Daí escolhi escrever um livro sobre uma idéia que eu tive quando tinha 14 anos de idade. Era um tipo de conto de fadas moderno, bem erótico. Gosto de contos de fadas, e a maior parte dos contos de fadas mais antigos era bem erótica (antes dos Irmão Grimm e da Disney lavarem todos eles com o sabãozinho da moralidade cristã e branca).

Acontece que, pra escrever meu conto de fadas e fazer com que ele fosse minimamente crível, era preciso que eu fizesse um tantão de pesquisas dentro de um escopo imenso de temas, e isso tudo estava consumindo bastante tempo (e me entediando um pouco, pra falar a verdade): comecei a fazer essas pesquisas e todas as anotações que vieram delas em 2015, e até hoje não terminei. Então veio a Google, um dia, e deletou por engano a maior parte das minhas anotações mais recentes (que estavam todas salvas na nuvem). Me desanimei.

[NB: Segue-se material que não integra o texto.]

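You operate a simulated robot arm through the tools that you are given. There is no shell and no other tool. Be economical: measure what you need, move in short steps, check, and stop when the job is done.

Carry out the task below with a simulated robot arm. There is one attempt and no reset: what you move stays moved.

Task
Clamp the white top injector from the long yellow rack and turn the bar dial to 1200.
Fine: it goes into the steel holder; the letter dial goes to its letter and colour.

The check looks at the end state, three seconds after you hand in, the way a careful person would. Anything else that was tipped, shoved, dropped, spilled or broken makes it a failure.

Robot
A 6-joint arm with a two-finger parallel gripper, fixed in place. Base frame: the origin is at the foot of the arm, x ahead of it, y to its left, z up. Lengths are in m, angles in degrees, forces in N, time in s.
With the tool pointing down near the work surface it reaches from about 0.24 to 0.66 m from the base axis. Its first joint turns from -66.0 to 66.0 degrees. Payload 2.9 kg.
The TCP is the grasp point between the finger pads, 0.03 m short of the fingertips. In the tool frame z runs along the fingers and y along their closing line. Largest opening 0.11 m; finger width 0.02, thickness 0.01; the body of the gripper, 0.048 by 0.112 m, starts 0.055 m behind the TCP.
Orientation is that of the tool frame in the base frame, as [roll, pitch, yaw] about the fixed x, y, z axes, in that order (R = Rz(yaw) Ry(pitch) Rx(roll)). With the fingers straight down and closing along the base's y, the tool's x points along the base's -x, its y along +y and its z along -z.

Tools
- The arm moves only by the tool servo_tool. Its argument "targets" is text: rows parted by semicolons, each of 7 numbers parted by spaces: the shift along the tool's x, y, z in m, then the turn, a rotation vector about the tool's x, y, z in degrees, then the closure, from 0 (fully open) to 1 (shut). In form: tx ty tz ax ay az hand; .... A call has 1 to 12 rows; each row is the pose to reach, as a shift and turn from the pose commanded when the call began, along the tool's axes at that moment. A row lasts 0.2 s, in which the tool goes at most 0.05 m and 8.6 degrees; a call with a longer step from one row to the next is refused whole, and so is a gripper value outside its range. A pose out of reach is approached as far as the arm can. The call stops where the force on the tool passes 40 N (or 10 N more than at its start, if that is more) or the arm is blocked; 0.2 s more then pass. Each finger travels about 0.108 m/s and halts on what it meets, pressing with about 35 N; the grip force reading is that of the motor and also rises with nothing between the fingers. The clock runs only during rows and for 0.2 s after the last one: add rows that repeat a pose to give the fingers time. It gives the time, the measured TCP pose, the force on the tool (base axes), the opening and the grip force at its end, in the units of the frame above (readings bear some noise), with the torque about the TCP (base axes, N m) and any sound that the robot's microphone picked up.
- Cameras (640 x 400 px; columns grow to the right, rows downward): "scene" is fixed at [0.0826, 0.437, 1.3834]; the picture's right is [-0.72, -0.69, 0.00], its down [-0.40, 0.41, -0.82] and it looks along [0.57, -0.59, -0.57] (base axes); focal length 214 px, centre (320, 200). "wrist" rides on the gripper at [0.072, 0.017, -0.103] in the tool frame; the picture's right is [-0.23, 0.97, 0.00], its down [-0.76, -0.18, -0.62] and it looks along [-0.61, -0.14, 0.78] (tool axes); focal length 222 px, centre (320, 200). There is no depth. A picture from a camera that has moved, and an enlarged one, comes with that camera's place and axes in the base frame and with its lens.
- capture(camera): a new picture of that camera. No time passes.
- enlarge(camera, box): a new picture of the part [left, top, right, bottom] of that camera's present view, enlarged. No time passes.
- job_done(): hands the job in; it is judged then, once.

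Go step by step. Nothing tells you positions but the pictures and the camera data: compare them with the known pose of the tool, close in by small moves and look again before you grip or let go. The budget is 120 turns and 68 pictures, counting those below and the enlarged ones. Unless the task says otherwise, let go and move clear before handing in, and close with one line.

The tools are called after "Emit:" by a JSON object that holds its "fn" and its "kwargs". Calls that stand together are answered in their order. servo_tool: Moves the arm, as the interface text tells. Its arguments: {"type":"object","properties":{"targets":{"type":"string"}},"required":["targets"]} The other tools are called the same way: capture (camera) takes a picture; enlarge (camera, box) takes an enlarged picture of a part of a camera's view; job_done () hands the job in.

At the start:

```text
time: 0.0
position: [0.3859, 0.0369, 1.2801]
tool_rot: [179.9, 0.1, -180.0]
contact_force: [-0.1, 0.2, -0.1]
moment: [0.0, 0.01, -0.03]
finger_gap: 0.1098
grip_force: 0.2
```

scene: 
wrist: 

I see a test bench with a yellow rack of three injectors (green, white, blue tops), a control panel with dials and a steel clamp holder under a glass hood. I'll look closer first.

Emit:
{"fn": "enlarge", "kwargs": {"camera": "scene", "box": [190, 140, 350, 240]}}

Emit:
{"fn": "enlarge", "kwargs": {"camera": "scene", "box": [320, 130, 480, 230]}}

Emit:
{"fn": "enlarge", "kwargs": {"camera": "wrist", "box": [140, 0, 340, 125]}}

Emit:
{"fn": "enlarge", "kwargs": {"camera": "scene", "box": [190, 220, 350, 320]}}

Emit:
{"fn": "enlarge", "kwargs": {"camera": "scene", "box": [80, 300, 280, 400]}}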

Mais do que só me desanimar, me deprimi um pouco.

Na depressão tive uma idéia, e foi minha primeira idéia absolutamente inédita em muitos, muitos anos. Foi uma excelente idéia pra uma história relativamente simples, sobre um relacionamento abusivo entre mulheres lésbicas, que poderia ser escrita a partir de quase nenhuma pesquisa e muito material próprio, acumulado ao longo de alguns anos.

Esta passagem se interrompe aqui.